DOCUMENT SEGMENT:

Immer mehr gemischte oder chinesische Familien hätten den Wunsch, dass ihre Kinder Mandarin erlernen. Li Shixin kommt ursprünglich aus Peking, ihr Mann ist Schweizer. Ihr Sohn geht ebenfalls in die Klasse. «Wenn er meine Sprache nicht spricht, dann kann er auch keine wirkliche Verbindung zu meiner Familie und zu der Kultur aufbauen, aus der ich komme», sagt sie. Gleichzeitig sei Mandarin auch eine Sprache der Zukunft. China werde als ­Wirtschaftsmacht immer bedeutender. So werde ja auch der Austausch zwischen Schaffhausen und China in wirtschaftlichen und kulturellen Belangen zunehmen. Je nachdem, was die Kinder einmal für einen Beruf ergreifen wollten, könne sich das Erlernte später auszahlen.

Die Kleinen haben jetzt Pause, unter Johlen packen sie Brote, Äpfel und Bananen aus ihrem Schulranzen aus. Haben sie während des Unterrichts noch Mandarin gesprochen, unterhalten sie sich jetzt teilweise auf Schweizerdeutsch. «Soll ich dir helfen, das aufzuessen?», fragt ein Bub einen anderen und schaut verstohlen auf dessen Packung Salzstangen. Der andere teilt bereitwillig. Etwas abseits verfolgen Matthew, 8 Jahre alt, und Tim, 4 Jahre alt, das Treiben. Die beiden müssen sich erst noch etwas mehr eingewöhnen. Mit ihren Eltern wohnen sie in Neunkirch. Ihre Mutter Ma Jing ist in Schanghai, der grössten Stadt Chinas, aufgewachsen. Dort hat sie auch ihren Mann Jonas, einen Schweizer, kennengelernt. Als Kunststofftechnologe war er in der Metropole für Georg Fischer tätig. Nach der Hochzeit sind sie zurück in die Schweiz gegangen. «Schanghai ist eine tolle, sehr lebendige Stadt», sagt Jonas Hüssy, «aber mit Kindern kann man dort nicht leben.»

Es geht ums Schreiben und Lesen

Also werden Matthew und Tim mit den hiesigen Gebräuchen und Sitten gross. «Natürlich sind meine Kinder Schweizer, aber sie sehen eben nicht so aus», sagt Ma Jing, «wenn sie auf ihre Herkunft angesprochen werden, sollen sie doch etwas über die Kultur wissen, die auch ein Teil von ihnen ist.» Und gleichzeitig würden ihren Grosseltern in China nur die Landessprache beherrschen. Ihr Mann nickt zustimmend. Zu Hause spricht er mit den Kindern Schweizerdeutsch, seine Frau indes Mandarin. Deshalb können sich die Kinder schon sehr gut ausdrücken. «Aber es geht uns vor allem ums Schreiben und Lesen», sagt Jonas Hüssy.

MATERIAL:
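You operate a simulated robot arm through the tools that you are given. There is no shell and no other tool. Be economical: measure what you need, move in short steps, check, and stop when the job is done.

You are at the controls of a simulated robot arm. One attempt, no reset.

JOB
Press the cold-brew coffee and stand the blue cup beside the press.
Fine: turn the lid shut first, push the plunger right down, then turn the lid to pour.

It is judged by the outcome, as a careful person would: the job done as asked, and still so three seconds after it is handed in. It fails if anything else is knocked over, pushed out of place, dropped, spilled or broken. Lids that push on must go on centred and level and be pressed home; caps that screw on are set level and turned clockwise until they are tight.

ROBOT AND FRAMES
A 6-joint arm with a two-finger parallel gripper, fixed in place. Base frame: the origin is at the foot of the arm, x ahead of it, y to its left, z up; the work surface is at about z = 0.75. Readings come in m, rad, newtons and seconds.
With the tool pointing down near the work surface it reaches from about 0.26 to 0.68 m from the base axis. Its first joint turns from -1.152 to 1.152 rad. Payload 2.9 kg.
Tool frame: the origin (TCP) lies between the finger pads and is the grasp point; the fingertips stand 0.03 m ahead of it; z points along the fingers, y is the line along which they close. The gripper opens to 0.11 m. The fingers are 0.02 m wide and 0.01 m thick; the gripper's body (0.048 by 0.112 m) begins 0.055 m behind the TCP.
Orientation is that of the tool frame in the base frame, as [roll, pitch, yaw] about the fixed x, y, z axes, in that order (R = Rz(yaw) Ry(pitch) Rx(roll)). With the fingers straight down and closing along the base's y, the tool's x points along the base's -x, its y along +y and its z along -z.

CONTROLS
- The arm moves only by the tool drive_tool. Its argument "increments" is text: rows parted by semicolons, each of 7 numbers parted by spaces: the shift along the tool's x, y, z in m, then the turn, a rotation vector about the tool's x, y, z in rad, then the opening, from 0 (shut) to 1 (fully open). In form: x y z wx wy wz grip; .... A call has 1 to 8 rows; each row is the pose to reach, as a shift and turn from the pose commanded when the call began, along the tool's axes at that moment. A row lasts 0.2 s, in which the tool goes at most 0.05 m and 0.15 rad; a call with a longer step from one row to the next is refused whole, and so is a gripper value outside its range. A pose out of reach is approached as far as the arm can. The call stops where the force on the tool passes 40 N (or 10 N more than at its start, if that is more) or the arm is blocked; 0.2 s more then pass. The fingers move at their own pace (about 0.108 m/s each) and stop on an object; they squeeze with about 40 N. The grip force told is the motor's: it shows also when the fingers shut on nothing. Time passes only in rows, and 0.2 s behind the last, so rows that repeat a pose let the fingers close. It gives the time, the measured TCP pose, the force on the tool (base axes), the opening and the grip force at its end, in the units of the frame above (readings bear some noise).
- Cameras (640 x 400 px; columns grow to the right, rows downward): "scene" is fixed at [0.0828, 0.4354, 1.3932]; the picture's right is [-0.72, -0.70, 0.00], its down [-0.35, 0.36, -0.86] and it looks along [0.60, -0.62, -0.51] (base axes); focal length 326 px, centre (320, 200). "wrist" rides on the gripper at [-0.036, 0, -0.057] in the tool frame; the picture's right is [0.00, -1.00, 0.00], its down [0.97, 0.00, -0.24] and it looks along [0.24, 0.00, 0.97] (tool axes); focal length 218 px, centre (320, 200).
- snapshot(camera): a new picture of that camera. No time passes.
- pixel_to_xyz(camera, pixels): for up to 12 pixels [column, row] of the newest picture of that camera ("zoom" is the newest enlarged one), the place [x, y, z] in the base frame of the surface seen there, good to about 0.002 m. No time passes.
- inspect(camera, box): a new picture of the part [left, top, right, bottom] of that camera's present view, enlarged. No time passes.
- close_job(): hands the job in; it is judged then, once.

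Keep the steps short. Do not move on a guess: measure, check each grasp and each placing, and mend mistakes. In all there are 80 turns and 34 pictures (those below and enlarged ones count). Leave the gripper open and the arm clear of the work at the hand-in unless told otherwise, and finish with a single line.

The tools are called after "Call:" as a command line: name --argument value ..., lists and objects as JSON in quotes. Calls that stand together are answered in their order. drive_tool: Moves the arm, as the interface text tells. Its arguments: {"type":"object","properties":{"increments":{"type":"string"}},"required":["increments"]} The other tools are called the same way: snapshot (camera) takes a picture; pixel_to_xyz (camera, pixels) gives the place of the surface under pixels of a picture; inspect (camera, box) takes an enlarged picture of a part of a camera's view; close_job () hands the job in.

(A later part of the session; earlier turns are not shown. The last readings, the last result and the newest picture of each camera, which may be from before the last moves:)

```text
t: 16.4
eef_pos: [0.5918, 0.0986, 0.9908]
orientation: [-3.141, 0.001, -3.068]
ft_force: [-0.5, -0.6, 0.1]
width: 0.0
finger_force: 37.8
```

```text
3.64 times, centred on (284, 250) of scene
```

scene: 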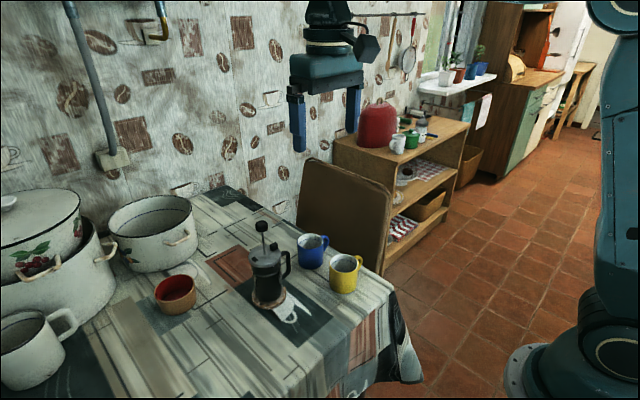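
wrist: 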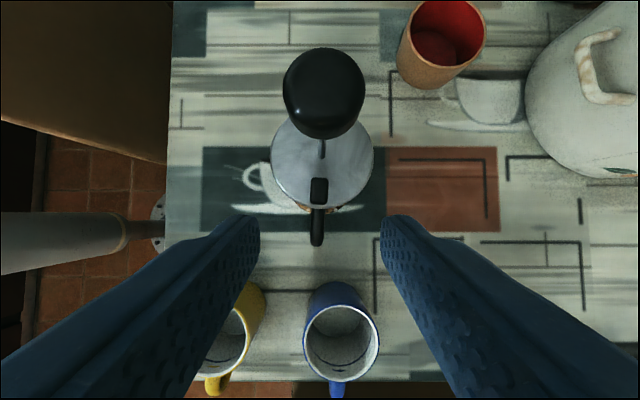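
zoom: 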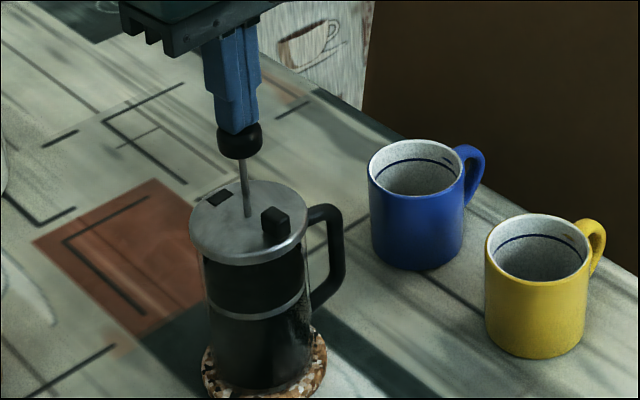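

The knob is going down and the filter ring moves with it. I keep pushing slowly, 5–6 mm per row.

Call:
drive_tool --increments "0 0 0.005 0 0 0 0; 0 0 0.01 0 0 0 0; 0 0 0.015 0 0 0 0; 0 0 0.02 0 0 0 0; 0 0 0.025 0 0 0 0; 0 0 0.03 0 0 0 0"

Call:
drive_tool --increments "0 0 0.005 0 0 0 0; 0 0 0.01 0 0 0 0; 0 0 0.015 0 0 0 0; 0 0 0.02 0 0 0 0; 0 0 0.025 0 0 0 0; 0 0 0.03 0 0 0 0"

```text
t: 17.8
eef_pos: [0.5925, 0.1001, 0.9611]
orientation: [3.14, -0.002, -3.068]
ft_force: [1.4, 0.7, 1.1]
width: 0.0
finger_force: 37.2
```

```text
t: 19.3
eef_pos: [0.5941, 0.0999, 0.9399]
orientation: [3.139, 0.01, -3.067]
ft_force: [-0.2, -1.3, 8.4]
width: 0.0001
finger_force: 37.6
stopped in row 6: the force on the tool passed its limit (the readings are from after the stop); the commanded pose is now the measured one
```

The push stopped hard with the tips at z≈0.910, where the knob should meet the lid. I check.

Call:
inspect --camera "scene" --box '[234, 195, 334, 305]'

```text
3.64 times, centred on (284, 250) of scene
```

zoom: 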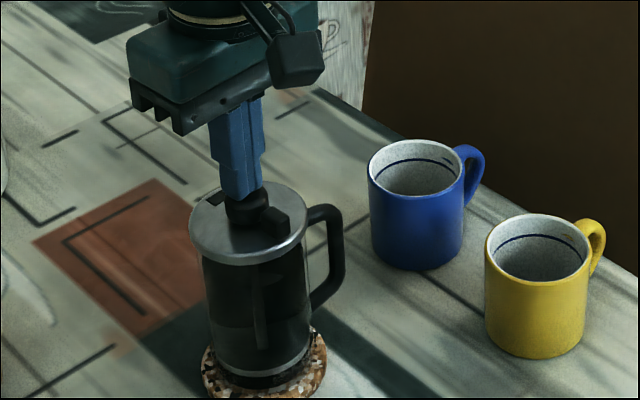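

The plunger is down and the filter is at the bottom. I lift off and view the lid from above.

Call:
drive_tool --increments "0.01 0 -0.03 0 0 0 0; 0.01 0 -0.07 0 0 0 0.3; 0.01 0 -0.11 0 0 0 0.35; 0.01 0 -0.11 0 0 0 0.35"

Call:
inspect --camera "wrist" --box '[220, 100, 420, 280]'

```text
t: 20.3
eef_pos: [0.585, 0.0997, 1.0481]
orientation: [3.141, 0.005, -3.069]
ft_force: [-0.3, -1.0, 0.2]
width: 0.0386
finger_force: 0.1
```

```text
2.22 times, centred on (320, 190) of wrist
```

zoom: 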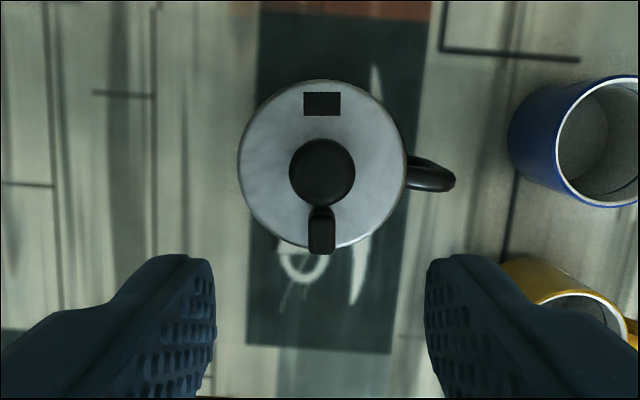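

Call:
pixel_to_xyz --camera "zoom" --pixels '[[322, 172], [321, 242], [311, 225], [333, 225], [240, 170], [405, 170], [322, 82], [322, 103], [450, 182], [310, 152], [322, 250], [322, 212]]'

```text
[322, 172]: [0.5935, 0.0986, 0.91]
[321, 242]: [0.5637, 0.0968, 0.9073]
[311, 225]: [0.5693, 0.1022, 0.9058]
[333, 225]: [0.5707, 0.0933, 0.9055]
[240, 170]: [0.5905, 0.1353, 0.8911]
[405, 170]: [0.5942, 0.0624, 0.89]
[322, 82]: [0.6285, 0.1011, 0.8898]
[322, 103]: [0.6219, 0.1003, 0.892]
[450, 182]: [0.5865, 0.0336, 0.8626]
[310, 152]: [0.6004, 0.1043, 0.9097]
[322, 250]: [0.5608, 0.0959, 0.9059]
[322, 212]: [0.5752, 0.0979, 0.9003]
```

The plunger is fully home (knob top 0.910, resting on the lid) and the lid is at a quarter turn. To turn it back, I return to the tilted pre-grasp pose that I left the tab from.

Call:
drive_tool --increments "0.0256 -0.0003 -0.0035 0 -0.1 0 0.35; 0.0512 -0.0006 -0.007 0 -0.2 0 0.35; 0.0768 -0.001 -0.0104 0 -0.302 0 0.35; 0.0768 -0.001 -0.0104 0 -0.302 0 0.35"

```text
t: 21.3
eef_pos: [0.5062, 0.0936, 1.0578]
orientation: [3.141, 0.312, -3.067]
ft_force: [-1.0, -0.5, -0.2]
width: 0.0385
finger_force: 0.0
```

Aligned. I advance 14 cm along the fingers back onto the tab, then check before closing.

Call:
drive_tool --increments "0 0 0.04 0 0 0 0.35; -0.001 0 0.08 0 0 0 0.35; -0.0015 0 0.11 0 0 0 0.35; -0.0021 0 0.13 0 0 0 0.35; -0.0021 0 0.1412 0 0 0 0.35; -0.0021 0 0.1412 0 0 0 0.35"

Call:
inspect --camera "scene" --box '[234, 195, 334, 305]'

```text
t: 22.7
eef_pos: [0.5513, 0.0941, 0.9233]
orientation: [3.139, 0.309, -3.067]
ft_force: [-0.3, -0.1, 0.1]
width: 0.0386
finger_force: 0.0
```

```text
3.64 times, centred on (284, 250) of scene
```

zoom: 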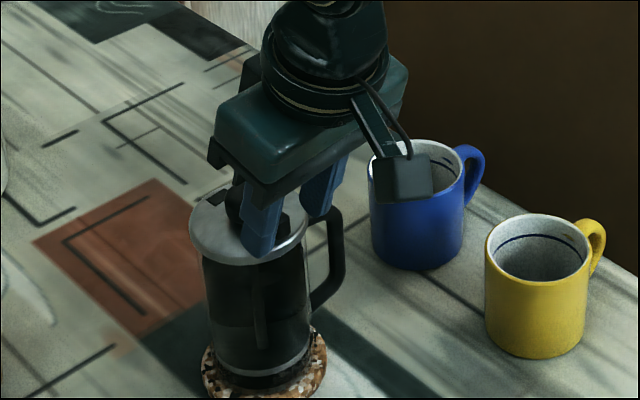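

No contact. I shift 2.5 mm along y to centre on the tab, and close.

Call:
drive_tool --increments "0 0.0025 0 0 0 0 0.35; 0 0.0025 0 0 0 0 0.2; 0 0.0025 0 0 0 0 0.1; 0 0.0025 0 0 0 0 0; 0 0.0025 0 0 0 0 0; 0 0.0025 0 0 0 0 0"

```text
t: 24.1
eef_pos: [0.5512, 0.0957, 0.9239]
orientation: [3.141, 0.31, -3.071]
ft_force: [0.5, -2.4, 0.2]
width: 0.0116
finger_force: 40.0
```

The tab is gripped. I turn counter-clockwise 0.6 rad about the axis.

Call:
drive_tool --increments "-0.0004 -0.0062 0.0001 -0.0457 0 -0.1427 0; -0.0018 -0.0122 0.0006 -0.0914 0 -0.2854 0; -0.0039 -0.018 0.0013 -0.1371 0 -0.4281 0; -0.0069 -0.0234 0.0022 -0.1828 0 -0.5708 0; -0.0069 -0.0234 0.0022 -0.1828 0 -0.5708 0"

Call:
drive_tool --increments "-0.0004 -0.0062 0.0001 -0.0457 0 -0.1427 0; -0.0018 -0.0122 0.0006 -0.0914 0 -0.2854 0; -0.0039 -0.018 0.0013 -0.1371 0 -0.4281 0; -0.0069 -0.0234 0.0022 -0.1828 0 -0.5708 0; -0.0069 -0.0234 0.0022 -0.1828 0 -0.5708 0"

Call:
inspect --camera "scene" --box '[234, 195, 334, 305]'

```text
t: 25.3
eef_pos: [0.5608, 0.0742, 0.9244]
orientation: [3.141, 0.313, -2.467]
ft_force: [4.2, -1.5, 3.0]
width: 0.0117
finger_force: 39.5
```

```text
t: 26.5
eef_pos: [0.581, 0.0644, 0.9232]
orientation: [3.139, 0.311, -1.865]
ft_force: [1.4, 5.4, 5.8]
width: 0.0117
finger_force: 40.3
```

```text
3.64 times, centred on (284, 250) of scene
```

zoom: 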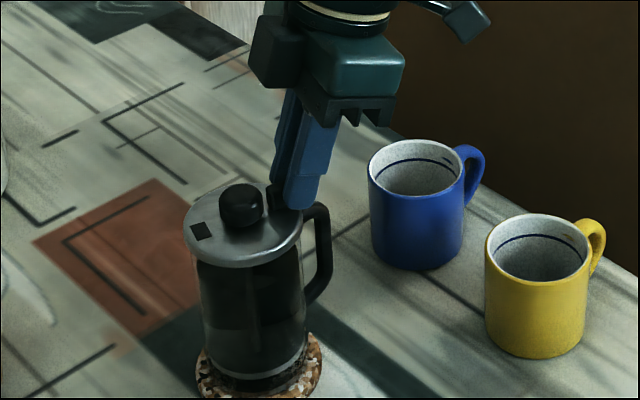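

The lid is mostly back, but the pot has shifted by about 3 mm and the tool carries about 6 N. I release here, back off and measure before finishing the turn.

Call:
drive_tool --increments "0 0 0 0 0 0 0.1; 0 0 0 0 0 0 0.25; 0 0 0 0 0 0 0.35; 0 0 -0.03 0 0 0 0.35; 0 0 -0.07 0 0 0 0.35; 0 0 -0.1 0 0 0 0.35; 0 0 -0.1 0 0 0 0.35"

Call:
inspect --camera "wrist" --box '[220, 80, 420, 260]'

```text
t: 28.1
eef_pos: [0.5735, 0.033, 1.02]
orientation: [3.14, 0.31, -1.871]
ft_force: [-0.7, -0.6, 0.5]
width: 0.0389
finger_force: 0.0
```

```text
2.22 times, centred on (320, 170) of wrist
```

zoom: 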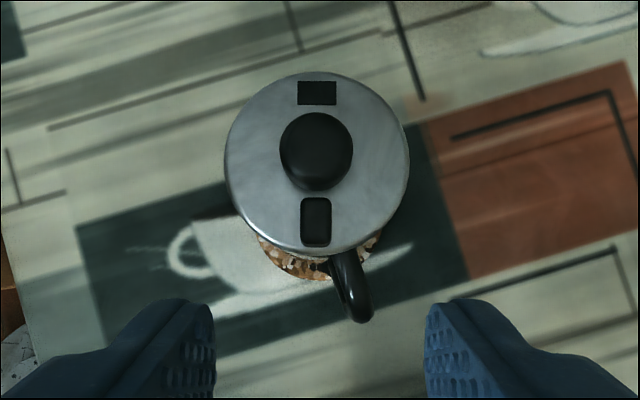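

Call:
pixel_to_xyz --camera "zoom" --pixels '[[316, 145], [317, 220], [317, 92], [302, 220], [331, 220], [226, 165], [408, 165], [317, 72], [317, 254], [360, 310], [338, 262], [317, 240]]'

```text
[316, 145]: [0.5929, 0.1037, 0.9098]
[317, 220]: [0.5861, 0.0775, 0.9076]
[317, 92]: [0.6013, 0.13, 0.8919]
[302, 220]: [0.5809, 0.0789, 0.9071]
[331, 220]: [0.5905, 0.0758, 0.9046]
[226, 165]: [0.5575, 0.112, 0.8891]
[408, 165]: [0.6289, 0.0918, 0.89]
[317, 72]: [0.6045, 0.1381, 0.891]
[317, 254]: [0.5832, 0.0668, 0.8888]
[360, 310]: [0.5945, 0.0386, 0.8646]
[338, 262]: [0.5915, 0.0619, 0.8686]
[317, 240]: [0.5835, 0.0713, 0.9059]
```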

DESCRIPTION OF THE TASK: Write out the document segment from "Immer mehr gemischte" to "Erlernte später auszahlen.", both included.

WORKED ANSWER:
Immer mehr gemischte oder chinesische Familien hätten den Wunsch, dass ihre Kinder Mandarin erlernen. Li Shixin kommt ursprünglich aus Peking, ihr Mann ist Schweizer. Ihr Sohn geht ebenfalls in die Klasse. «Wenn er meine Sprache nicht spricht, dann kann er auch keine wirkliche Verbindung zu meiner Familie und zu der Kultur aufbauen, aus der ich komme», sagt sie. Gleichzeitig sei Mandarin auch eine Sprache der Zukunft. China werde als ­Wirtschaftsmacht immer bedeutender. So werde ja auch der Austausch zwischen Schaffhausen und China in wirtschaftlichen und kulturellen Belangen zunehmen. Je nachdem, was die Kinder einmal für einen Beruf ergreifen wollten, könne sich das Erlernte später auszahlen.